Lower right: a solid-state electronic voltage regulator that can be used to replace it.
Are you using original fuel level and coolant temperature gauges on your Triumph? Unlike modern aftermarket gauges, these two old-fashioned gauges are thermal (“bimetallic”) devices. Their indicator needle is connected to a short beam constructed of two dissimilar metals. The beam is wrapped in resistance wire, which warms-up proportionally to the amount of electrical current passing through it. The gauge needle’s position is determined by flexion of the beam due to the differing thermal-expansion rates of the two metals. To work properly, the Triumph fuel level and coolant temperature gauges need to be used with an external Voltage Stabilizer. (Note: not all Triumph gauges are 10 volt so check in your manual)
The schematic drawing below, “Standard Tiumph Voltage Stabilizer Circuit” illustrates how the fuel and temperature gauges are wired. In summary, the gauges are designed to receive a constant supply voltage of 10 Volts and it’s the job of the Voltage Stabilizer to provide it. The fuel level and coolant temperature sensors, downstream of their respective gauges, are connected through their mountings to chassis/ground. The sensors act like variable resistors; their resistance changes with fuel level or coolant temperature respectively.
The Voltage Stabilizer itself is nominally provided 12 Volts. However, we know from experience that the “voltage in” isn’t so stable or predictable! A number of factors affect the supply voltage available, including: the battery’s state of charge, the output of the generator or alternator at any given moment (which may be affected by engine RPM), and whether various loads on the system are “on” or “off”.
Regardless of how stable or predictable the 12 Volt supply is, the Voltage Stabilizer’s purpose is to iron things out. As a generalization, you might say: “If the Voltage Stabilizer provides more than 10 Volts, both gauges will read high. If it provides less than 10 Volts, both gauges will read low.”
However, this generalization isn’t strictly true – because the original Triumph Voltage Stabilizer doesn’t actually regulate voltage at all! Instead, it cycles power “on” and “off” to achieve an average voltage (over time) of about 10 Volts. If you take an old-fashioned Voltage Stabilizer apart, you’ll find a bimetallic element with a resistance wire wrapped around it (much like an automatic-reset circuit breaker, and not entirely unlike the gauges themselves.) Heat in the resistance wire causes the bimetallic element to bend. The bimetallic element actually bends back and forth quite rapidly, and in turn it rapidly opens and closes a set of contact points. Thus, it switches between a nominal supply voltage of about 12 Volts and a disconnected state (i.e. zero volts!) That suits old-fashioned, single-coil Triumph gauges pretty well because they have a lot of mechanical dampening built into them. If your gauges are sufficiently damped, you may not see that their needles constantly wiggling as the Voltage Stabilizer chatters on and off; you’ll only perceive the “average” readings they’re showing you.
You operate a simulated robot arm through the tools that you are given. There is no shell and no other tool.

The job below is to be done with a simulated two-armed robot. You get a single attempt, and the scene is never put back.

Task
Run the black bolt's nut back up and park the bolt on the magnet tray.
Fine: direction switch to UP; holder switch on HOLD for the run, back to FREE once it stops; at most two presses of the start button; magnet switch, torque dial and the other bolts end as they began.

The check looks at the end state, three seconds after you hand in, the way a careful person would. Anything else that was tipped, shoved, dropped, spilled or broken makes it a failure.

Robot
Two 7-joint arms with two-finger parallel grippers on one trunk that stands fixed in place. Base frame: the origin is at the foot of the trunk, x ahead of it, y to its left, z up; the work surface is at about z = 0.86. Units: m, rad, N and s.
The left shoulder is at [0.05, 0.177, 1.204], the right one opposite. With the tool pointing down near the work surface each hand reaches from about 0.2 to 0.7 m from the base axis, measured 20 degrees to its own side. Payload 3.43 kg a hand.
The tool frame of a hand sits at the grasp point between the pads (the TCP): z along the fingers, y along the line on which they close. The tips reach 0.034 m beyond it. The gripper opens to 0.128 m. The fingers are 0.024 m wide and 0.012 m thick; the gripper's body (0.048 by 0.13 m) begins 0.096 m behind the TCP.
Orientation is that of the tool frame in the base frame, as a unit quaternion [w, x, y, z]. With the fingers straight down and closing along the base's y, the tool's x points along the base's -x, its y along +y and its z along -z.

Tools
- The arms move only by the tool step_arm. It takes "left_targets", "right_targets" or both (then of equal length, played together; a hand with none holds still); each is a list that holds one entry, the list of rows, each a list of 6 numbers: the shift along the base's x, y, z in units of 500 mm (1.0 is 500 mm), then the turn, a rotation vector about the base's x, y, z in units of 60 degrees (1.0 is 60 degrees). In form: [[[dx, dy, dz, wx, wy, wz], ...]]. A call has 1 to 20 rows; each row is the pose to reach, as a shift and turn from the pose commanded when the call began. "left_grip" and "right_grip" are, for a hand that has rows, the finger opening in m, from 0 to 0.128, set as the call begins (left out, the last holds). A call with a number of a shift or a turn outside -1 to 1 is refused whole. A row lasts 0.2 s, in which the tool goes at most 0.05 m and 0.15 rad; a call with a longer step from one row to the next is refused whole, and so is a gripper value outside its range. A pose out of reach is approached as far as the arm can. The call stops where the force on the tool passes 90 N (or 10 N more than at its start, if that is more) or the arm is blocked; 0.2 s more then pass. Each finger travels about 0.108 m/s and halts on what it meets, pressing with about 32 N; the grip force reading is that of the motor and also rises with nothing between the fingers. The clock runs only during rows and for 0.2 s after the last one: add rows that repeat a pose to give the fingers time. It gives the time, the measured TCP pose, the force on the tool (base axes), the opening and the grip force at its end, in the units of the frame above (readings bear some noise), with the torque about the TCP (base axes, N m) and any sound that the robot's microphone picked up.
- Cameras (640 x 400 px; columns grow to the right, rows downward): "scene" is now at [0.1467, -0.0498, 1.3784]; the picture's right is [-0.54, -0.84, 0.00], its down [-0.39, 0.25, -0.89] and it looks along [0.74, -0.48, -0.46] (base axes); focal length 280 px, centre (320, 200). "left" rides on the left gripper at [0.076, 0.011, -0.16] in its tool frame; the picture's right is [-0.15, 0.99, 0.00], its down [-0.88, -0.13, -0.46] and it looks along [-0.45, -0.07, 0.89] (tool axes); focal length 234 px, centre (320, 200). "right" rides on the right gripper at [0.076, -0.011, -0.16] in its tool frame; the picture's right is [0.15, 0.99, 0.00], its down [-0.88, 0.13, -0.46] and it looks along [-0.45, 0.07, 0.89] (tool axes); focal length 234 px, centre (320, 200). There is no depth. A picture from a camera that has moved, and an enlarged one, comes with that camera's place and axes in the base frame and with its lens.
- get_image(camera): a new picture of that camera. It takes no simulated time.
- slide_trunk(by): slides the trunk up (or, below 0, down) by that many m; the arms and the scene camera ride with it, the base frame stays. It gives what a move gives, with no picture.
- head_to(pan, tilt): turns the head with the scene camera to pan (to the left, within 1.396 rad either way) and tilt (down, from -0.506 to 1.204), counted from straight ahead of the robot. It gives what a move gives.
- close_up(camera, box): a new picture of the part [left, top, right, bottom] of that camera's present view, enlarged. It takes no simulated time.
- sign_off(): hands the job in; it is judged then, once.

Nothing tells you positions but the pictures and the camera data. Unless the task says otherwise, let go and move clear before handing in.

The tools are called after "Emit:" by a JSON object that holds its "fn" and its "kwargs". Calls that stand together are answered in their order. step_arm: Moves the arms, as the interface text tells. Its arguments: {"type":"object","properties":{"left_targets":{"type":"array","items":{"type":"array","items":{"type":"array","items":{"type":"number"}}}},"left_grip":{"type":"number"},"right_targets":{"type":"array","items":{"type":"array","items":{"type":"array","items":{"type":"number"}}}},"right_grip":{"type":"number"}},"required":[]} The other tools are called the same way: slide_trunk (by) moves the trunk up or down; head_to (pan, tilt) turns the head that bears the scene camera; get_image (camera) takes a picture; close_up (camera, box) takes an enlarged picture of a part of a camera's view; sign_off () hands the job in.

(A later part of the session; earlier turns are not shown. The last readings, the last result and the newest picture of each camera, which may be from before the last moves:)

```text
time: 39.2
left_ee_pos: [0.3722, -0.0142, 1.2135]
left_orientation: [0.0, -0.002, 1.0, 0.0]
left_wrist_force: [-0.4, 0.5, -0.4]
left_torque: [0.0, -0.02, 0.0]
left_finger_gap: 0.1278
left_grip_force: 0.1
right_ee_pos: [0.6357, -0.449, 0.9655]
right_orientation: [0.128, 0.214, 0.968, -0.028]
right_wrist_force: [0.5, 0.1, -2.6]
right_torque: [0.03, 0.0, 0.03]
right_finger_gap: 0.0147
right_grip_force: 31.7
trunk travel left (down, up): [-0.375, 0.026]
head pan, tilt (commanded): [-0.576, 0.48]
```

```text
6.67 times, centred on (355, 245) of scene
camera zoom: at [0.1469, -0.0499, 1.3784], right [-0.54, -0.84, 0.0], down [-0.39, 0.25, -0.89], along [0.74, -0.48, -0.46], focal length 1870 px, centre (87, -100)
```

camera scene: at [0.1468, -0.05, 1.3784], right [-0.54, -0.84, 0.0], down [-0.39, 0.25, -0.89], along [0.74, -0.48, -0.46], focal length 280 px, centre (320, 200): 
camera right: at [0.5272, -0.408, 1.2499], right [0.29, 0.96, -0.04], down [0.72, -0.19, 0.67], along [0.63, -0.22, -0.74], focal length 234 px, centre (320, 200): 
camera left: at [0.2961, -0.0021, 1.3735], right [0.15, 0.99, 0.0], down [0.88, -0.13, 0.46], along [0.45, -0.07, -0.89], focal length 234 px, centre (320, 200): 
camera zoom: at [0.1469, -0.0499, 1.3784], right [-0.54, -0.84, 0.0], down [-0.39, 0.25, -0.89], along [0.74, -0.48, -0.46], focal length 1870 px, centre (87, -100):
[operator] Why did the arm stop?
By modern standards, thermal Voltage Stabilizers are inaccurate and inconsistent. Their output varies a lot between summertime and wintertime because their accuracy is affected by ambient temperature. Heat under the dashboard (e.g. when your windscreen defrosters are turned “on”) can cause a significant shift in gauge readings. Output may also vary over the life of the Voltage Stabilizer as the bimetallic element fatigues, as internal contacts grow dirty, etc. If the resistance wire breaks, the Voltage Stabilizer will simply pass-through electrical current at continuous and unregulated voltage, so the old-fashioned thermal gauges will read high.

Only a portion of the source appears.